Task a: The lines to return are those from the one containing "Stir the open" down to the one containing "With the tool", inclusive; return them exactly and nothing else.

Text excerpt:

Wednesday, October 8, 2014

Qui s'y ponce, s'y fronce et qui s'y pionce, s'y gonce!

 (et non l'inverse…)

On arrivait des Gorges du Verdon, tout frais sortis d'Afin que nul ne meure, l'aérienne et l'aérée (lire le post (en espagnol) ici). Repus et réchauffés par un déjeuner au soleil, on entrait en seconde dans la rue principale de S., avec la ferme intention d'y faire discrètement le tour du propriétaire. On avait repéré, déjà, à main droite juste avant le panneau, la maison du rat bleu exhibant sans pudeur ni bardage son ossature bois de type plateforme - non seulement aux quatre vents, mais aussi (surtout?) et sans distinction, aux mâles et aux femelles du canton... Gare au Grégoi-a-a-a-are!

Colchiques dans les prés, fleurissent fleurissent...
Ça tombait bien, on venait ici pour elle, avec deux semaines pour couvrir sa nudité d'un bon pull de laine de bois pour l'hiver et d'une jolie veste en fibre de bois enduite à la chaux (et à la main). Plantée sur une petite butte au-dessus de la route, elle invitait à s'arrêter et donner un coup de main. À quelques kilomètres du bourg de F., le petit village de S. sentait la Provence à plein nez: petites maisons en pierre jaunie par le soleil, petite église avec cloche en cage du plus bel effet, petites claires fontaines au glou-glou mé-élodi-eux, petits figuiers alanguis çà et là par la tiédeur qu'exhalaient les pavés… Un rêve (à peine) éveillé de la sieste, sauf que... les rues n'échappaient pas non plus à cette version Giono du small is beautiful: elles aussi étaient petites et follement romantiques. Les rétroviseurs du TRANSITion avaient perdu toute timidité, frôlant déjà de près les murs comme s'ils fussent de vieux amis. Un art raffiné de la distribution des sens uniques - qui n'était pas sans rappeler le génie créatif dont faisaient preuve (et nul doute qu'ils auront continué) les responsables de la voirie dans le quartier barcelonais de Gracia - nous faisait tourner à angle droit dans des rues de plus en plus étroites, aiguillonnant sans pitié nos plus vives cicatrices de tourisme en Aragon… On venait non sans quelques suées de déboucher en face de la mairie/bureau-de-poste/antenne-butagaz/relais-la-redoute, qui signait notre retour sur la départementale desservant le village, quand on a entendu une voix derrière nous: "Ah bin, c'est bien! Comme ça, vous avez fait tout le tour du village! Voilà…". Un vieux joueur de pétanque édenté nous souhaitait la bienvenue à sa façon, c'était mort, on était repérés.
Le skyline de S., au couchant.

Given material:
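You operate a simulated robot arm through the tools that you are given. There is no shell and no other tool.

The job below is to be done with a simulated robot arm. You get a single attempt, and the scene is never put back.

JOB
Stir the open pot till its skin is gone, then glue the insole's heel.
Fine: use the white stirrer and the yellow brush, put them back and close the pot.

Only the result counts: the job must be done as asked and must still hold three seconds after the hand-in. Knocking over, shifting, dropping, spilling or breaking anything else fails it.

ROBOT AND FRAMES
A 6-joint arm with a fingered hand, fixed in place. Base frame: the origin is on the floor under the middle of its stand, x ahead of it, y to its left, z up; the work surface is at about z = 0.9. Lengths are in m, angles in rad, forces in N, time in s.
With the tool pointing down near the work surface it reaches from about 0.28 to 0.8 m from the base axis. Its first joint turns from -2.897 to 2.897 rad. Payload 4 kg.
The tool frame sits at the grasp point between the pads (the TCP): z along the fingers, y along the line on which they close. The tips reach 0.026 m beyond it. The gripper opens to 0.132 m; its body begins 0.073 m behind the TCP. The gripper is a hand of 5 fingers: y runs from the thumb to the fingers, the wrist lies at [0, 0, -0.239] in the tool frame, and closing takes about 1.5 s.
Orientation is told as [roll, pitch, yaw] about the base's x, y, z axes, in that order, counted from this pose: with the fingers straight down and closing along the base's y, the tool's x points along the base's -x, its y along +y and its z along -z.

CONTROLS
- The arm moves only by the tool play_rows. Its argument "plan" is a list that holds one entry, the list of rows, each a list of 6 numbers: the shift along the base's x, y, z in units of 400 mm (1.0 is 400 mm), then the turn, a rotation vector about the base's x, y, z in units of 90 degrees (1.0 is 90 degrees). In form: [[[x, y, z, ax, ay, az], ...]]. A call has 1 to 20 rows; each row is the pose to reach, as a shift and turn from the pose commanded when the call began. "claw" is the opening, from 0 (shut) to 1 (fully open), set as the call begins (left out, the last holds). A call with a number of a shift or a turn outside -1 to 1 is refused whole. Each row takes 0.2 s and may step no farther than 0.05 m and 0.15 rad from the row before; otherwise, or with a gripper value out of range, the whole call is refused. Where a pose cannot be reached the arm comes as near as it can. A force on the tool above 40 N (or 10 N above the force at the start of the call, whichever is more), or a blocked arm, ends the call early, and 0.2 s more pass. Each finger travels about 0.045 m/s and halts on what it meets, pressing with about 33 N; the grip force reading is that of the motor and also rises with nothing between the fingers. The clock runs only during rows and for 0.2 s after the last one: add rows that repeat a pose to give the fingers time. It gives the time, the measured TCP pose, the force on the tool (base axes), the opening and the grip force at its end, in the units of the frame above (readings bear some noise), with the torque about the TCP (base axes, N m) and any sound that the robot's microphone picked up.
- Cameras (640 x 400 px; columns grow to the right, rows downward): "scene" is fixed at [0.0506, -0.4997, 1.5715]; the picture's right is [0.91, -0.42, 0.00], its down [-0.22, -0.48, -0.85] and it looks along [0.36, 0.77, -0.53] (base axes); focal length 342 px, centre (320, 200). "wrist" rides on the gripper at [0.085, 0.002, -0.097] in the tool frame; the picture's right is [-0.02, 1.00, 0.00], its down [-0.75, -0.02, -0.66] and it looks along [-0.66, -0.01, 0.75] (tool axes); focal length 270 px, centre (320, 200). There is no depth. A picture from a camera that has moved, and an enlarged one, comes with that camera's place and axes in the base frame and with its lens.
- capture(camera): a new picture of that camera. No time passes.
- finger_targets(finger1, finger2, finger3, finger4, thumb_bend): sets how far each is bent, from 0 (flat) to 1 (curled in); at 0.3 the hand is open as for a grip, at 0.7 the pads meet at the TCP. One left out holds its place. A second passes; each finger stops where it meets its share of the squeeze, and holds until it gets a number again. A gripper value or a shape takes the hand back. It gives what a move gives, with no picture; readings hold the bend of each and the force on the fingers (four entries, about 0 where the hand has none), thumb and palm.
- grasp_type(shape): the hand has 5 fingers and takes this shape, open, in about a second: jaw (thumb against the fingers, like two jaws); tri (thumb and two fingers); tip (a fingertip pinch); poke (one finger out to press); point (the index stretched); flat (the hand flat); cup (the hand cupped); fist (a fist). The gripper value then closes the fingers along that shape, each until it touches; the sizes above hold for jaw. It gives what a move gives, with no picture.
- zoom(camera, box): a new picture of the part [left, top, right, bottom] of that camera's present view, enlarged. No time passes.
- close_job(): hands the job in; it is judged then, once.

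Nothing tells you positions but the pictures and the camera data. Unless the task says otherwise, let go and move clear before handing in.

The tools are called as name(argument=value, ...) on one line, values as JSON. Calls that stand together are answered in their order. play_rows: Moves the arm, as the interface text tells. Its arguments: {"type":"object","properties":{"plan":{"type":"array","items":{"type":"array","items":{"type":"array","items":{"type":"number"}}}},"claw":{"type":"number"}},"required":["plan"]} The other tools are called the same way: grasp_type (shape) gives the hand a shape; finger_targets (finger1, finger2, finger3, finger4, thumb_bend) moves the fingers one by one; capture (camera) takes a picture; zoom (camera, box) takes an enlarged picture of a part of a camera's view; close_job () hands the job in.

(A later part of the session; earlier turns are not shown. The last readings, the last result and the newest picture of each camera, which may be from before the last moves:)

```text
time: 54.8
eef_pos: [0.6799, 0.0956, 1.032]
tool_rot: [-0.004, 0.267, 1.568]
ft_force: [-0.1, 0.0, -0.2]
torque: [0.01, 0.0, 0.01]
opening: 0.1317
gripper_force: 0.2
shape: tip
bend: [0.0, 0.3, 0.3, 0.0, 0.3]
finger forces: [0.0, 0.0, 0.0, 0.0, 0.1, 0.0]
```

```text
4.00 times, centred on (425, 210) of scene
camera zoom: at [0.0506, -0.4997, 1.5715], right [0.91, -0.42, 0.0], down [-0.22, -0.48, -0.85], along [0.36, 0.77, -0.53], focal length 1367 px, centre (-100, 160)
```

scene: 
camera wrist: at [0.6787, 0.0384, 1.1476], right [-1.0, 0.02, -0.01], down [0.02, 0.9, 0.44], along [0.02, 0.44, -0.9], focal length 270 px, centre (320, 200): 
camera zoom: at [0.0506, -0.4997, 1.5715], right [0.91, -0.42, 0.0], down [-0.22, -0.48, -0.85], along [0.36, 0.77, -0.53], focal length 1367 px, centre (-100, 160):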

Task b: Carry the text excerpt on from its last sentence.

Expected answer a:
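Stir the open pot till its skin is gone, then glue the insole's heel.
Fine: use the white stirrer and the yellow brush, put them back and close the pot.

Only the result counts: the job must be done as asked and must still hold three seconds after the hand-in. Knocking over, shifting, dropping, spilling or breaking anything else fails it.

ROBOT AND FRAMES
A 6-joint arm with a fingered hand, fixed in place. Base frame: the origin is on the floor under the middle of its stand, x ahead of it, y to its left, z up; the work surface is at about z = 0.9. Lengths are in m, angles in rad, forces in N, time in s.
With the tool pointing down near the work surface it reaches from about 0.28 to 0.8 m from the base axis. Its first joint turns from -2.897 to 2.897 rad. Payload 4 kg.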

Expected answer b:
On s'est donc garés au plus proche et on est entrés dans le bar du village, juste en face de la mairie (etc.) où l'on a demandé (au bar, pas à la mairie) deux verres de vin et s'ils avaient du wi-fi pour notre ordinateur. Stupeur! Tout comme la charmante vieille dame du gîte à S. - mais un autre S., une semaine auparavant - la patronne nous a regardé genre "einñññ?" avant de répondre "2 verres de vin et 1 whisky, c'est bien ça?". Une tenancière de PMU dans la deuxième fleur de l'âge nous souhaitait la bienvenue à sa façon, c'était mort, on était repérés.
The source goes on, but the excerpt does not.